[start DOCUMENT EXCERPT]
It was next-door neighbour Mrs. Johnson who first heard the screams and was the first to arrive on the scene. Another neighbour, a Mr. Sampson, ran to call for a doctor and Robert Lane. Sampson had also alerted the police. When Sampson returned Mary Lane was still alive, but blood had accumulated in her lungs and she was unable to say who had killed her.
While testimony was being heard at the inquest and people were scouring the countryside for the murderer, Manitoba Provincial Police Chief E.J. Elliott and Detective McKenzie began an investigation in Winnipeg after receiving a photo of Blake from the suspicious Kirkcaldy.
In Brandon, Kirkcaldy had within hours begun wondering about Blake’s role in the murder. The police chief’s supicion was aroused when he couldn’t match the trajectory of the bullets with the doorstep where the tramp was alleged to have been standing.
[end DOCUMENT EXCERPT]
[start DATA SECTION]
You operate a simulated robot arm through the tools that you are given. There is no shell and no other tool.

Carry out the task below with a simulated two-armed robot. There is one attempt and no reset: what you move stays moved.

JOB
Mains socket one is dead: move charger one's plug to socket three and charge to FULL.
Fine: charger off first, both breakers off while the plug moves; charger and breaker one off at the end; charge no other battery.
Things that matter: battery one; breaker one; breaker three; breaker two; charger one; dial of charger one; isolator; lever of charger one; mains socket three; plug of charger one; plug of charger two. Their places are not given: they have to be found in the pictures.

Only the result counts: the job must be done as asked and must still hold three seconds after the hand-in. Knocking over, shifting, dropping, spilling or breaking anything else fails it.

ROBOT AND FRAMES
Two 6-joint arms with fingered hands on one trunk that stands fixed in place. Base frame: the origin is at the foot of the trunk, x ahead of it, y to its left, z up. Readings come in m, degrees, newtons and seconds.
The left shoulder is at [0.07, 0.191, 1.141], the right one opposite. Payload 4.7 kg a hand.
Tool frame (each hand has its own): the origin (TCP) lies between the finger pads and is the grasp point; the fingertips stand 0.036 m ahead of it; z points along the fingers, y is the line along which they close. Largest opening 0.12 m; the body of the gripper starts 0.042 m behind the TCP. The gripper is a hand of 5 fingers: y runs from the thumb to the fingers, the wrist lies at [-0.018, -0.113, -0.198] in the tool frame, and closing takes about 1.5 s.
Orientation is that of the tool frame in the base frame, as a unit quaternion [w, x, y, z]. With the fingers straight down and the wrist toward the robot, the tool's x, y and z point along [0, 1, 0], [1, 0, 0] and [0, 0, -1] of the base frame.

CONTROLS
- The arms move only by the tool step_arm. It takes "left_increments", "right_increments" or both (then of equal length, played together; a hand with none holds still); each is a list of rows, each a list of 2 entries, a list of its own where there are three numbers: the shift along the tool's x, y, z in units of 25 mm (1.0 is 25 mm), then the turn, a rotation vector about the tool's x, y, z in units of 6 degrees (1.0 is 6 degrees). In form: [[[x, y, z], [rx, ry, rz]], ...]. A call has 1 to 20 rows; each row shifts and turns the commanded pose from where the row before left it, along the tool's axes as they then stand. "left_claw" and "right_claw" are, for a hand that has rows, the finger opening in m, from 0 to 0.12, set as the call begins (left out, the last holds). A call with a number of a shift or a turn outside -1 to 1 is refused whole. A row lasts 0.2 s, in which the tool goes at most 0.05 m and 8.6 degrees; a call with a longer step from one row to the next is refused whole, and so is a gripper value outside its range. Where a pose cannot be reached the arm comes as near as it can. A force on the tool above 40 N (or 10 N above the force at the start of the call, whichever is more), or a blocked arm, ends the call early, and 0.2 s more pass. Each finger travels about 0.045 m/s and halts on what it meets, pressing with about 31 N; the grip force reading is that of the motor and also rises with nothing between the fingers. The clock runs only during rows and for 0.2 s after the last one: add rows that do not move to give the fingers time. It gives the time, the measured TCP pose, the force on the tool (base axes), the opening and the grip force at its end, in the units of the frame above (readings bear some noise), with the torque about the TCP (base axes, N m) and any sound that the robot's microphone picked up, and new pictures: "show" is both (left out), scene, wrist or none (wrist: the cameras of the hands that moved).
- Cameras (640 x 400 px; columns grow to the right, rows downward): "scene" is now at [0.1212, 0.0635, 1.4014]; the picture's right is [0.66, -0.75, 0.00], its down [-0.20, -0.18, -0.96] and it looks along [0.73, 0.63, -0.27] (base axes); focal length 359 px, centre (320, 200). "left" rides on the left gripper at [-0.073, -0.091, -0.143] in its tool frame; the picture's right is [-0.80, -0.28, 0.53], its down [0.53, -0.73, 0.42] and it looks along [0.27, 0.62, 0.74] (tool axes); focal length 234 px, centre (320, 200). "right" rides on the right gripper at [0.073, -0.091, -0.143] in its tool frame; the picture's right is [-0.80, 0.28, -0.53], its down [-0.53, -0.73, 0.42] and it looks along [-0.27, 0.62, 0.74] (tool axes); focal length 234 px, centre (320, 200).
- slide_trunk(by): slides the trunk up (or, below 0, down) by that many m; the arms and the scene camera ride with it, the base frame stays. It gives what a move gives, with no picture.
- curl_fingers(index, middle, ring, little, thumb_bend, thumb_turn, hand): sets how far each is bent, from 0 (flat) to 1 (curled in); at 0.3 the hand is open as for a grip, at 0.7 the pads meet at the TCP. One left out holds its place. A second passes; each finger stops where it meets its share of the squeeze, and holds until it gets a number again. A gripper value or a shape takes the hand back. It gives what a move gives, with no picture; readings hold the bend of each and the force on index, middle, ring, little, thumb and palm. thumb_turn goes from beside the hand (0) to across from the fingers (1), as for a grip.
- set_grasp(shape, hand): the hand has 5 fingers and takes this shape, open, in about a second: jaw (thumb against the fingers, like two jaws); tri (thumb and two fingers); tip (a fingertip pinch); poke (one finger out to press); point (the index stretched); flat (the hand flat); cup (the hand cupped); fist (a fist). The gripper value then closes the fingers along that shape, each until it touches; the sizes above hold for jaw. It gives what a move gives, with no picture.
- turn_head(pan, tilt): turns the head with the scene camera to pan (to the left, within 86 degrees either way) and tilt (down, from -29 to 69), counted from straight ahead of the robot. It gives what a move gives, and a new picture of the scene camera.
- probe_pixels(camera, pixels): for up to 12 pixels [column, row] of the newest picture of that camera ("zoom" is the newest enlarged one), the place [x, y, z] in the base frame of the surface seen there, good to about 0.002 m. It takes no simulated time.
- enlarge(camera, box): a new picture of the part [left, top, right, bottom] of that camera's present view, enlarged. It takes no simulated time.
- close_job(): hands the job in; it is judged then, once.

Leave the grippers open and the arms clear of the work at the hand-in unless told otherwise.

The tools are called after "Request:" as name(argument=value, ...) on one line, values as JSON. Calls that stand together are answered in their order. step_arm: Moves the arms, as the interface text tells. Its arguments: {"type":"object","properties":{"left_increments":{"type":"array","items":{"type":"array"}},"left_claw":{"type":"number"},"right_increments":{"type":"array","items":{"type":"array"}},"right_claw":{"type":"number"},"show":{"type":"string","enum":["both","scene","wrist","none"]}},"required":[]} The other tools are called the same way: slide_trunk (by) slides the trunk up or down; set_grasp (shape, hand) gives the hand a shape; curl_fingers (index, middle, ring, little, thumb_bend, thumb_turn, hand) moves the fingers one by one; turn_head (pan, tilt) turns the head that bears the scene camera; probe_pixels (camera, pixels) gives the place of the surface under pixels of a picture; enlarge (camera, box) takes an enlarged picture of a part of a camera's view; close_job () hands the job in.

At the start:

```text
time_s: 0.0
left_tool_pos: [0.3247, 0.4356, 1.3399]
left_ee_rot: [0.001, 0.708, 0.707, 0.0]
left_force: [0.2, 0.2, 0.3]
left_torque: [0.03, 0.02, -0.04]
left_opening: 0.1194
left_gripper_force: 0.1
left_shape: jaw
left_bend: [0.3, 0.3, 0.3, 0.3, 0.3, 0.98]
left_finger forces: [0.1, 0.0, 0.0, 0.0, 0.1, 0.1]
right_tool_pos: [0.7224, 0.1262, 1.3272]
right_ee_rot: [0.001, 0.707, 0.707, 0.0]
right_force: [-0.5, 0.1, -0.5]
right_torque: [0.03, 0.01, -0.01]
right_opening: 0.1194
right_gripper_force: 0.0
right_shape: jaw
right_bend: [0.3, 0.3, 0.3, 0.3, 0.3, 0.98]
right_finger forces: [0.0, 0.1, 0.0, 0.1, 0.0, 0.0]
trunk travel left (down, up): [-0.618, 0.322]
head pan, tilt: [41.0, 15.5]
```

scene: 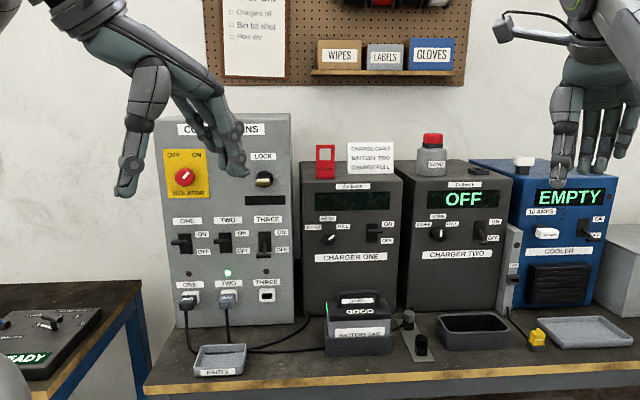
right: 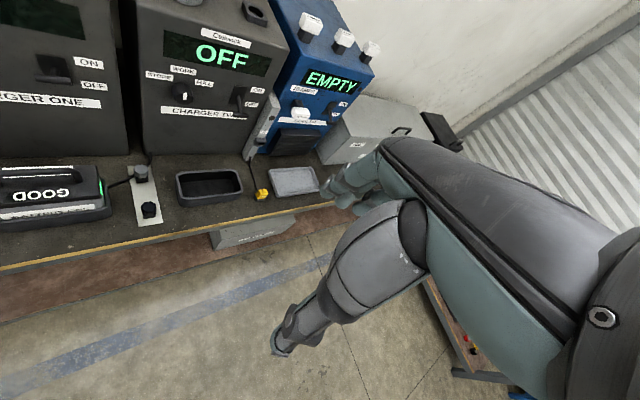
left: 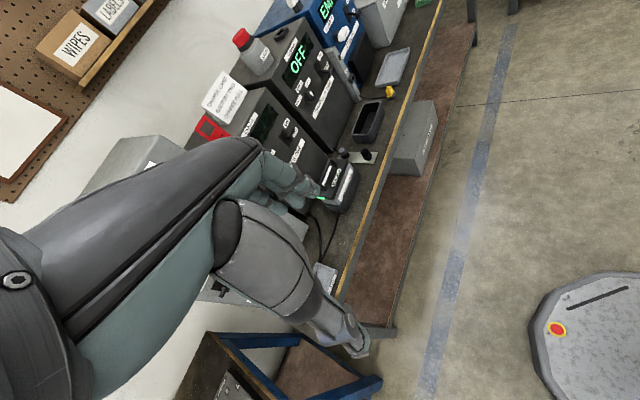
[end DATA SECTION]
WHAT THIS EXERCISE ASKS >>
[a] In the document excerpt, find "While testimony was" and reproduce everything up to and including "the suspicious Kirkcaldy.".
[b] Continue the document excerpt that opens with "It was next-door".

RESPONSES FOR EACH TASK >>
[a]
While testimony was being heard at the inquest and people were scouring the countryside for the murderer, Manitoba Provincial Police Chief E.J. Elliott and Detective McKenzie began an investigation in Winnipeg after receiving a photo of Blake from the suspicious Kirkcaldy.

[b]
Kirkcaldy then began to accumulate other evidence, such as pieces of a torn Manitoba Free Press newspaper found in Blake’s room. The pieces were later found to match the same June 20 issue wrapped around the revolver identified as the murder weapon. The revolver was reported in the Telegram on July 7 as having been found the previous day under a lime barrel at the back of the Lane house by a man named Talbot. A later report had Blake suggesting the location of the revolver, but it seems more likely the revolver was found by a searcher only a day after the murder as first reported. Some of the information reported in newspapers and in the courts about the details of the case is contradictory and at times difficult to reconcile.
The MMPs traced Blake’s steps while she was in Winnipeg on June 20, discovering she had been registered at Seymour House (Hotel). They found Blake then visited Hinston Smith Arms Co. on the west side of Main Street, between Bannatyne and William avenues, where she purchased a revolver and cartridges. Apparently, Blake told the clerk she only needed three or four cartridges for her purposes.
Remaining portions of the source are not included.